Camino Santiago – April 2013

Pyrenees Horses, April 26
Last photo taken in the French Pyrenees on April 26, 2013. After snapping these horses I put my camera away. We were soaking wet.

Our Camino Santiago began on April 25, 2013 in St.-Jean-Pied-de-Port, French Pyrenees. The weather April 25 was beautiful. Perfect for hiking, meditating and snapping photos. We spent the  night of April 25 in the “honeymoon suite,” a tiny but private room at the Refugio Orisson, eight kilometres from, and about 800 meters higher than, our starting place in St.-Jean. Note: we did not ask for, or even have a clue about, the “suite,” the boss at reception just gave it to us.

April 26 was a mystical, but scary, experience. We set off very early and were careful to follow the well-marked trail with its yellow arrows. A mistake could have caused a sad mishap. Anita had sent her pack ahead to Roncesvalles’ public refugio; a wise decision that turned out to be…

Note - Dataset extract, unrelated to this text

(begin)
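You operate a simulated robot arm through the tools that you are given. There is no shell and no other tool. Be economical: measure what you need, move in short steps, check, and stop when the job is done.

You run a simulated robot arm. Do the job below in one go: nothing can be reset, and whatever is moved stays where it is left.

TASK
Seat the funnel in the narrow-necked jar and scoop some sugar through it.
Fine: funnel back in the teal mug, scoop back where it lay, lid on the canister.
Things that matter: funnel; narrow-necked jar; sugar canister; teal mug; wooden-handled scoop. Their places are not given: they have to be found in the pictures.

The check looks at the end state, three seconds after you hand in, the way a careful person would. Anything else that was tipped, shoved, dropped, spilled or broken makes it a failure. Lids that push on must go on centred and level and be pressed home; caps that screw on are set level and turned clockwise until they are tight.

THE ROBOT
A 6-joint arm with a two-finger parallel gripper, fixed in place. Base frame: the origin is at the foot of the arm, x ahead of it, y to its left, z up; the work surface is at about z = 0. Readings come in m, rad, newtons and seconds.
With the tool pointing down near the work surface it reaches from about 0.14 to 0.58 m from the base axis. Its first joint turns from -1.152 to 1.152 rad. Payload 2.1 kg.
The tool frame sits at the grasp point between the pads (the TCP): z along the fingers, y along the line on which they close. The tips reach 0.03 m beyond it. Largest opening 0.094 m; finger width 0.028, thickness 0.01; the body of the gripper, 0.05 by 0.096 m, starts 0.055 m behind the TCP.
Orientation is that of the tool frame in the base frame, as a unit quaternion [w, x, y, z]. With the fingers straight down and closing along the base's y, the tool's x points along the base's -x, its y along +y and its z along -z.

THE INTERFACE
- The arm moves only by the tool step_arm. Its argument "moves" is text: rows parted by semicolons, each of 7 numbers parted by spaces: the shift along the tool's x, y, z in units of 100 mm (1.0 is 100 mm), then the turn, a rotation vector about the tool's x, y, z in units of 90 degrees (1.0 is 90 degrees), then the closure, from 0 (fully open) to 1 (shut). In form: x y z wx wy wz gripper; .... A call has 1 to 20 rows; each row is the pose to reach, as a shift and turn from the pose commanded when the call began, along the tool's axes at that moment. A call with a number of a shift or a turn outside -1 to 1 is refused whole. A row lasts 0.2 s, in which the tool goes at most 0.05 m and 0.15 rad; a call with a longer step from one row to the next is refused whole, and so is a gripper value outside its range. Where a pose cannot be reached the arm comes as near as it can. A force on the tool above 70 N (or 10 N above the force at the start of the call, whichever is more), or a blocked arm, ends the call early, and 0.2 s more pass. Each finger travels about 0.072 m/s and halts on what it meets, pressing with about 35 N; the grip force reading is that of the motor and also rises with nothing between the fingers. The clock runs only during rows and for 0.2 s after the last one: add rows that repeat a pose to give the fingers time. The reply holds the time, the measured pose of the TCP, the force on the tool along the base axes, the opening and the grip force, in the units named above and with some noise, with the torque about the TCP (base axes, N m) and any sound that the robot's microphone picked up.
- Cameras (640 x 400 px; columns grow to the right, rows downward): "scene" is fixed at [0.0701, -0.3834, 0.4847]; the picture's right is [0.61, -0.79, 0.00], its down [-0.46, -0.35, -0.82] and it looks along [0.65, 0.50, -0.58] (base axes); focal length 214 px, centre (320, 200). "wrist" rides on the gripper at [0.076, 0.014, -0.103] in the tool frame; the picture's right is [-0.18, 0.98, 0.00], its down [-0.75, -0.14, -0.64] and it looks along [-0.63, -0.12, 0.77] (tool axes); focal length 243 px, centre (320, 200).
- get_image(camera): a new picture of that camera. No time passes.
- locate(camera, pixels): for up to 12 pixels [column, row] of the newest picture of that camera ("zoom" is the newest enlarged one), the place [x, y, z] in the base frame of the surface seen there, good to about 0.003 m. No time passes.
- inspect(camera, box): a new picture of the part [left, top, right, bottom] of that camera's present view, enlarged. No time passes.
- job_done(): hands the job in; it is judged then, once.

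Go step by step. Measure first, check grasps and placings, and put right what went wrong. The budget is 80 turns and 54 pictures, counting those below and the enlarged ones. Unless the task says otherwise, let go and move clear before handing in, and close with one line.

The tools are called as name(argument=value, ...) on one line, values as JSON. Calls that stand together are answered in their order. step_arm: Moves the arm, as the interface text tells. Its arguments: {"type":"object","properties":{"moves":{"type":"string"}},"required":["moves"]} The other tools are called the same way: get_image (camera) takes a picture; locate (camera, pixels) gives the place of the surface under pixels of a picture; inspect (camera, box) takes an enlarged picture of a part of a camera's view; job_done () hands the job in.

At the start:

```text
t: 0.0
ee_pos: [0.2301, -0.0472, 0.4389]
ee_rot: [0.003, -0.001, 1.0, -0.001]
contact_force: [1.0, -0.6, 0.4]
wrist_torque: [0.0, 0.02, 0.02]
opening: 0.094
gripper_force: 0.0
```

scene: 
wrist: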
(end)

Camino marker - French Pyrenees
Camino marker West of Orisson

Photos 3 and 4 in the set below show just the start of our walk from the Refugio Orisson across the mountains into Spain, where we had a night booked at the Hotel Roncesvalles. It was cold and very wet – a fine, persistent rain that did not let up. I put my Sony NEX-5N DSLR camera away after shooting the beautiful horses. It was already damp just from condensation when I removed it to shoot. Terrible visibility caused us to miss the Statue of the Virgin, a landmark that overlooks the valley no more than 30 metres from the trail, even though I knew when we were passing it! Continue reading “Camino Santiago – April 2013”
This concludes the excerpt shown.